We reject defendant’s argument that the court’s response to a note from the deliberating jury improperly removed the “intent to commit a crime therein” element of burglary in the second degree (Penal Law § 140.25) from the jury’s consideration. The court received a note from the deliberating jury asking, “Is taking down the mailbox an intent to commit a crime?” Before responding to the jury, the court stated to counsel, “Yes, I will respond to that. And you have an objection.” When the jury returned, the court, as promised, simply restated the question aloud and responded, “Yes.” Almost immediately thereafter, the court repeated its original instructions on the elements of burglary and the definition of intent, in which it clearly informed the jury that intent is a question of fact upon which the prosecution bears the burden of proof beyond a reasonable doubt. After the court’s delivery of this supplemental instruction, defendant raised no objection to any part of the charge and sought no further clarification.

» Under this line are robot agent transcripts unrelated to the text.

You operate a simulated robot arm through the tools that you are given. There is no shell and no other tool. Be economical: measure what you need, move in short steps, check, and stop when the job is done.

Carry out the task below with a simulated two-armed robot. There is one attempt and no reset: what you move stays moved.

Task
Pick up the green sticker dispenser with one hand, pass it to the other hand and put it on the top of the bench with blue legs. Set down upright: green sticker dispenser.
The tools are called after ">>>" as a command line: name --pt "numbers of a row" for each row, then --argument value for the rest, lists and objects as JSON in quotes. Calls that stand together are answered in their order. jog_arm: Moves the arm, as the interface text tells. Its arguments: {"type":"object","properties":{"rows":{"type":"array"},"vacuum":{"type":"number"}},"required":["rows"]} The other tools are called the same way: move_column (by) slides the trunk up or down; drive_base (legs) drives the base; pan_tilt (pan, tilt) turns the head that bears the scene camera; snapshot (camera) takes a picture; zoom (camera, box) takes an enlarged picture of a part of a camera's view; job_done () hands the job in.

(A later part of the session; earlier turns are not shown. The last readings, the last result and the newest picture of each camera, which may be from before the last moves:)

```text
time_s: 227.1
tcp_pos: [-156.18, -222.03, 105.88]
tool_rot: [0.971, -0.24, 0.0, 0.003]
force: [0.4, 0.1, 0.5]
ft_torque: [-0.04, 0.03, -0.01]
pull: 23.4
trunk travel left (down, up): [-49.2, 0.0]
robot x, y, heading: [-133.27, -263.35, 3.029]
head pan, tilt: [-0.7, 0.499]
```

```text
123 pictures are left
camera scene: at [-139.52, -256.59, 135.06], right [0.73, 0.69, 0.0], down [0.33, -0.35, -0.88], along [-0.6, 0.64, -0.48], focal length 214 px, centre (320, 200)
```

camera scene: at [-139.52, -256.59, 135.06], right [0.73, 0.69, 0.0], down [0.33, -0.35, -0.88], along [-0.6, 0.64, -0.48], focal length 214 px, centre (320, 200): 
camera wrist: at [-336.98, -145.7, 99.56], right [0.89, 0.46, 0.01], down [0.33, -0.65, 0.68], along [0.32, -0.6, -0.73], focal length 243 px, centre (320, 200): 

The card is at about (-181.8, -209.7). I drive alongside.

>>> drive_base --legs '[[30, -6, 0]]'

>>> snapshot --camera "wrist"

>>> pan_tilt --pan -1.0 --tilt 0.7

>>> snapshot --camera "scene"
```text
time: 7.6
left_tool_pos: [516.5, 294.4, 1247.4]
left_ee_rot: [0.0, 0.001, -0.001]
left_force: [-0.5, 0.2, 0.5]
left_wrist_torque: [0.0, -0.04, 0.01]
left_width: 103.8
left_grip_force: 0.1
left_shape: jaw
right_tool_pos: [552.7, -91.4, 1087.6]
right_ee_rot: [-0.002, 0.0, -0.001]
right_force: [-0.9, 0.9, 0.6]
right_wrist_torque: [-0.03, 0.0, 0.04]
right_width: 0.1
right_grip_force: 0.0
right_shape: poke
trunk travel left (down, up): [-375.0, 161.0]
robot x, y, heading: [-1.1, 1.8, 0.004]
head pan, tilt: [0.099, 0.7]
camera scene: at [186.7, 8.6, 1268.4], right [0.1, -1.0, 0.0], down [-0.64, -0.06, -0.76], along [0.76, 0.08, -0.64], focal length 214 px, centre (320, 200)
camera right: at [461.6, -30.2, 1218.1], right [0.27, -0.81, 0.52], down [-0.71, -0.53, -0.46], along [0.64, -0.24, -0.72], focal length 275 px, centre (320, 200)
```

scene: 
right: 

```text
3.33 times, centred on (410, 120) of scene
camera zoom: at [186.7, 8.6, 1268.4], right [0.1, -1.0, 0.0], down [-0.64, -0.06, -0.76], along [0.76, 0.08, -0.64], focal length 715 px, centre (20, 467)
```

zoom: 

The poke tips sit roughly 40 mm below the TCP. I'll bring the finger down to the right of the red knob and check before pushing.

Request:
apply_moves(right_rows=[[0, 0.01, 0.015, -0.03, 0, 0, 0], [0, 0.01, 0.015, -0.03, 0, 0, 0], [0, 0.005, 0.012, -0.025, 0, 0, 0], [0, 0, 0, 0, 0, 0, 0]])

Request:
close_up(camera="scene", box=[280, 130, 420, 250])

Thus, notwithstanding the court’s remark “you have an objection,” defendant’s claim is unpreserved (see CPL 470.05 [2]; People v Velasquez, 188 AD2d 394 [1992], supra) and we decline to reach it in the interest of justice. Were we to reach this claim, we would find that given this context, there is no reasonable possibility that the jury could have misunderstood the court’s response as a statement that intent had been established. The court neither stated its opinion nor directed a verdict with regard to the element of intent; rather, in context, it told the jurors that if they found that defendant had removed the mailboxes from the wall, such an act could satisfy the “intent to commit a crime therein” element if the jurors so determined. Finally, we note that the issue of intent was not contested. The fact that a burglary had been perpetrated was never at issue at trial. Only defendant’s involvement was in *260question. Concur—Mazzarelli, J.P., Sullivan, Sweeny, Catterson and McGuire, JJ.